BEGIN Exercise input

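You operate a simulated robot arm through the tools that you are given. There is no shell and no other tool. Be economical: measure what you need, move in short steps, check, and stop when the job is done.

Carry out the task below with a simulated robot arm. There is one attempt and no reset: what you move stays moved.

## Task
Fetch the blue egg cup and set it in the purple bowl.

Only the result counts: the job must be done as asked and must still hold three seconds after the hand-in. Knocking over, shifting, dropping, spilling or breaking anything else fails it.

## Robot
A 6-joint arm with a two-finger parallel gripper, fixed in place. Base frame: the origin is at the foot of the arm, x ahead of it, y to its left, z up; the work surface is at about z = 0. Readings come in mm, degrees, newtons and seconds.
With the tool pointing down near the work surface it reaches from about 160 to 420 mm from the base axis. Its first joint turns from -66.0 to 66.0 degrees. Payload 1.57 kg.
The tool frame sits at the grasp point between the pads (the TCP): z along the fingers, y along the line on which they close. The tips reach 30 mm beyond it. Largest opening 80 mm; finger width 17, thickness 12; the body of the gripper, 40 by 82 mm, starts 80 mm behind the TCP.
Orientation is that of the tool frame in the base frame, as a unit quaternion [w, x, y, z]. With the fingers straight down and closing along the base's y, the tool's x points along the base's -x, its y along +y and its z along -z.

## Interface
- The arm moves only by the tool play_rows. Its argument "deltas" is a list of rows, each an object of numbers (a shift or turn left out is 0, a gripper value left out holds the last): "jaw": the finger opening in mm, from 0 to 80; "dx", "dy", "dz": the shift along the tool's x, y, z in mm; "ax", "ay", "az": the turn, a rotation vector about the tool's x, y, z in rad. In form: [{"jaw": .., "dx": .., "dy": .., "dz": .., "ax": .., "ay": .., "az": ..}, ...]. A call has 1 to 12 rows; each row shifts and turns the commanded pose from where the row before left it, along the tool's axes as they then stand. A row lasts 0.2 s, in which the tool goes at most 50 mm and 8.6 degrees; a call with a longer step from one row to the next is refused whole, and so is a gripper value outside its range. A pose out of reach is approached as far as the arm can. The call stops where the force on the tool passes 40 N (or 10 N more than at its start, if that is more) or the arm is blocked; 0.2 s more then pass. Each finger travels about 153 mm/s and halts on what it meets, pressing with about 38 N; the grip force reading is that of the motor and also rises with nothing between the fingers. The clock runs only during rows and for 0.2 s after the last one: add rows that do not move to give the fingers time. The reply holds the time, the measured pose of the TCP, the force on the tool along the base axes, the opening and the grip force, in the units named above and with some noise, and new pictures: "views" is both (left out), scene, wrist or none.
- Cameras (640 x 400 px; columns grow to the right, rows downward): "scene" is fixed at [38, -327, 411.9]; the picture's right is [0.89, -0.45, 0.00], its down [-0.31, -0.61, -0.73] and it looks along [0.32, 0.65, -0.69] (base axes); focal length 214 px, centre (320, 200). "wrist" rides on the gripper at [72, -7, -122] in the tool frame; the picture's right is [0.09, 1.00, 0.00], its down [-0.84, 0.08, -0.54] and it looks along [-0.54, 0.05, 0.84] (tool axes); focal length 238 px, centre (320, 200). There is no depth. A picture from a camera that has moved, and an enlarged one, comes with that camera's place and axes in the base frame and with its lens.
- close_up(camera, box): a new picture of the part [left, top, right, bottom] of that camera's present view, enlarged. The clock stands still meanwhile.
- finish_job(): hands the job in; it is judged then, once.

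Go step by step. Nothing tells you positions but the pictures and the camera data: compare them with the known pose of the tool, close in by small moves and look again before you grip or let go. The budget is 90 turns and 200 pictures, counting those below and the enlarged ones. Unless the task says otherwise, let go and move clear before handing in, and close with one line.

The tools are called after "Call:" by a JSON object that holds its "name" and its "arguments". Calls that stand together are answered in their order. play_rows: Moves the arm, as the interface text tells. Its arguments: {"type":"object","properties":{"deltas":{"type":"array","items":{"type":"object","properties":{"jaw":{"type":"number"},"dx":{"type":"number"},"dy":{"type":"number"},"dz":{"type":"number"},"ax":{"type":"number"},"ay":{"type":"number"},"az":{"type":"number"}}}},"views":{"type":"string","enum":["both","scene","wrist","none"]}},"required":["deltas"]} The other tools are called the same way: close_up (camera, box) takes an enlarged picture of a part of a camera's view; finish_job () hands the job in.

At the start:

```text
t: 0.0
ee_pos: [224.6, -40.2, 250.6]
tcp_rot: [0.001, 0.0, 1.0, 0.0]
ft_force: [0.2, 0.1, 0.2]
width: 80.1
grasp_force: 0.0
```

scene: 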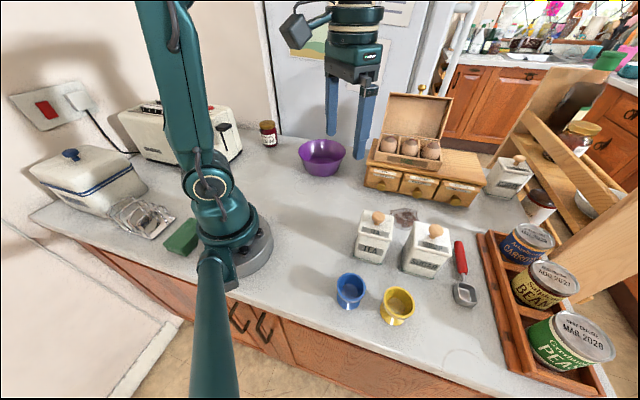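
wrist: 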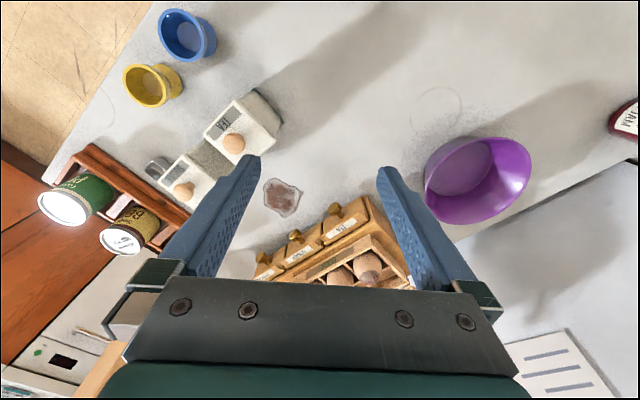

END Exercise input
BEGIN Exercise input

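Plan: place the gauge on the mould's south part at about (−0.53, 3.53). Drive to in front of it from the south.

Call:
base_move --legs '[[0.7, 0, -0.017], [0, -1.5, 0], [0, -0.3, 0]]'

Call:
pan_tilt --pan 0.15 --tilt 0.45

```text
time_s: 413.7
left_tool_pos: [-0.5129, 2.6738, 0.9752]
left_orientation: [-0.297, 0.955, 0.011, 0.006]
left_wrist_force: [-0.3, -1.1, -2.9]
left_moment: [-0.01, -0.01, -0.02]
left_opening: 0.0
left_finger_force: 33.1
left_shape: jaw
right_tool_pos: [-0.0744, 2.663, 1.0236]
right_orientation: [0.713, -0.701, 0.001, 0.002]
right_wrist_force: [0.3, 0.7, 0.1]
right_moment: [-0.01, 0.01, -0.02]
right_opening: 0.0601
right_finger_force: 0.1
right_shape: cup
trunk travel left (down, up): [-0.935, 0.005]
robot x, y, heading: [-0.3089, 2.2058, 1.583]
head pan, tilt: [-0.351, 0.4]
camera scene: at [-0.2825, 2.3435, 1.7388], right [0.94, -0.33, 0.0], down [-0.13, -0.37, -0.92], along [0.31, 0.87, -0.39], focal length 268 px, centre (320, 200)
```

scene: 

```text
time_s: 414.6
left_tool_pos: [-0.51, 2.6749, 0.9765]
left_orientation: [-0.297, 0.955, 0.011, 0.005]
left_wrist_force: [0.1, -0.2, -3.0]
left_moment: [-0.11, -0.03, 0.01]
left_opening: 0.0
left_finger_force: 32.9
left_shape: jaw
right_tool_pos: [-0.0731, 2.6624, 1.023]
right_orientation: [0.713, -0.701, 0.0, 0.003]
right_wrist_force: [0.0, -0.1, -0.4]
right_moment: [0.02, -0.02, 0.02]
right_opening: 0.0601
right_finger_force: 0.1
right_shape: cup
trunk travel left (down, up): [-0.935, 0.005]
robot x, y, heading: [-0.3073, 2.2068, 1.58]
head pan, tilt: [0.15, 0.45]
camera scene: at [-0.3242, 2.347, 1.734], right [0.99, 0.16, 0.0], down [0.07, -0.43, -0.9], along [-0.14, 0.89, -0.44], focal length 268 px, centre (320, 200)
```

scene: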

END Exercise input
BEGIN Exercise input

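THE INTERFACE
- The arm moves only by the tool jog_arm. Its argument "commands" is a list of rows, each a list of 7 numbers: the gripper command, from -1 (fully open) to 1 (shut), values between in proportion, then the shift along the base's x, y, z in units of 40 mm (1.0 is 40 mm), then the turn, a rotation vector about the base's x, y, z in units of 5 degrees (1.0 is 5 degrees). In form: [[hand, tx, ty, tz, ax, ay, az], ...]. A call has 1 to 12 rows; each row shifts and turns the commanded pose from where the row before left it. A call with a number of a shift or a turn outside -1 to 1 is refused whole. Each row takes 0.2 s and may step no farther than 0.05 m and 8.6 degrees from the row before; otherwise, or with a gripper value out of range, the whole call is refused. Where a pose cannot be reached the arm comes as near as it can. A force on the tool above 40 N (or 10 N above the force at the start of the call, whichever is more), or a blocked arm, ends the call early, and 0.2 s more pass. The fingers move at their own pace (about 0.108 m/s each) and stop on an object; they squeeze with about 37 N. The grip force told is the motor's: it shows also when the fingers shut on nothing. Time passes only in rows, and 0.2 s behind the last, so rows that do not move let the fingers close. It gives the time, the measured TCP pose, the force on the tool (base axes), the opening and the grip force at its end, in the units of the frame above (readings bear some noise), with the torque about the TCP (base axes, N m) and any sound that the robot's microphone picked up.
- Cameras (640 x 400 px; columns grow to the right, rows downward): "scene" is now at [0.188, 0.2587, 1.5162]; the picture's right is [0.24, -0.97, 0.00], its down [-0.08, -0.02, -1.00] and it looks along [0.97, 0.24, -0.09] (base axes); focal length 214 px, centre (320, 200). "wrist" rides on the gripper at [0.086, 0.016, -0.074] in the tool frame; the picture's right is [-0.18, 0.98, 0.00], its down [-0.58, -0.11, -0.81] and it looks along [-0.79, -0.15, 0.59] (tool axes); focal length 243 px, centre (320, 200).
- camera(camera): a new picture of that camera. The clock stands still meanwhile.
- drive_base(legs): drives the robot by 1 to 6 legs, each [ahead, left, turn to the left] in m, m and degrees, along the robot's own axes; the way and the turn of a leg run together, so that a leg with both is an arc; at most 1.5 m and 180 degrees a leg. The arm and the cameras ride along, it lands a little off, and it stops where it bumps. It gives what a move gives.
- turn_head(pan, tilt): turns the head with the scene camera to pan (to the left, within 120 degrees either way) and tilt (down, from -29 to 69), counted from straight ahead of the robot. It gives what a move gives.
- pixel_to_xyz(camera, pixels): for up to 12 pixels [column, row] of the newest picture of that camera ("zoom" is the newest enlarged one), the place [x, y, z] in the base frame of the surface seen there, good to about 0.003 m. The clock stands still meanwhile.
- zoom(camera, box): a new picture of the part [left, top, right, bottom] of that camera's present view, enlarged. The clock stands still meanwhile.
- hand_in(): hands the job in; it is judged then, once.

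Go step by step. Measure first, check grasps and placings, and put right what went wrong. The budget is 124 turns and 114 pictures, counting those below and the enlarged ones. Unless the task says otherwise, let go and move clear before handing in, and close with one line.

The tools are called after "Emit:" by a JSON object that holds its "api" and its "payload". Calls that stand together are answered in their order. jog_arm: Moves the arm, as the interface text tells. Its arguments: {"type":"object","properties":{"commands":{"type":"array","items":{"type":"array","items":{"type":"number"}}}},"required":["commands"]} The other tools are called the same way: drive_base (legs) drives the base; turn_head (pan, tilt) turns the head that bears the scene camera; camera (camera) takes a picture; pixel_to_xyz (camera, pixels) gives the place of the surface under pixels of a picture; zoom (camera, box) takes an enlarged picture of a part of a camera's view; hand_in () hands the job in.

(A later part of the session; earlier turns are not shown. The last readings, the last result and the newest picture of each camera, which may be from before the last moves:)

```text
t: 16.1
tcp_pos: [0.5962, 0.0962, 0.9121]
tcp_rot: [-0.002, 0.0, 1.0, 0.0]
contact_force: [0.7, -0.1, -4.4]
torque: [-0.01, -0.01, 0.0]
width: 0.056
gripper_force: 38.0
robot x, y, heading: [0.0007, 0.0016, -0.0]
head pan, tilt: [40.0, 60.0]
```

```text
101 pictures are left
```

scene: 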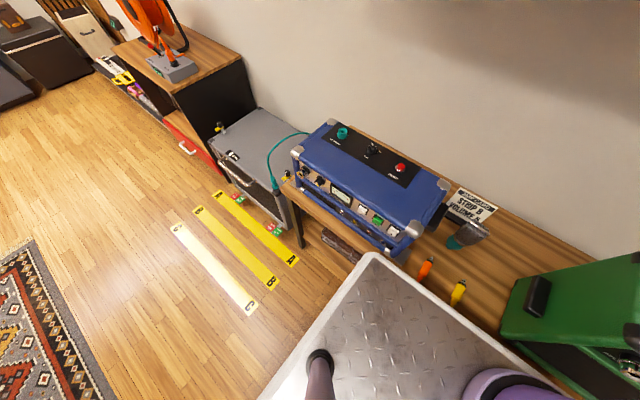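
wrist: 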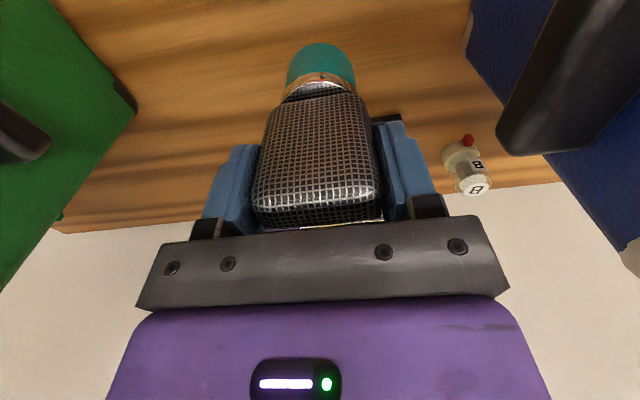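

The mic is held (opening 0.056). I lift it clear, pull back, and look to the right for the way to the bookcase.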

END Exercise input

Tally how many lines of the records hold the word "bottom". Answer with the number only.

2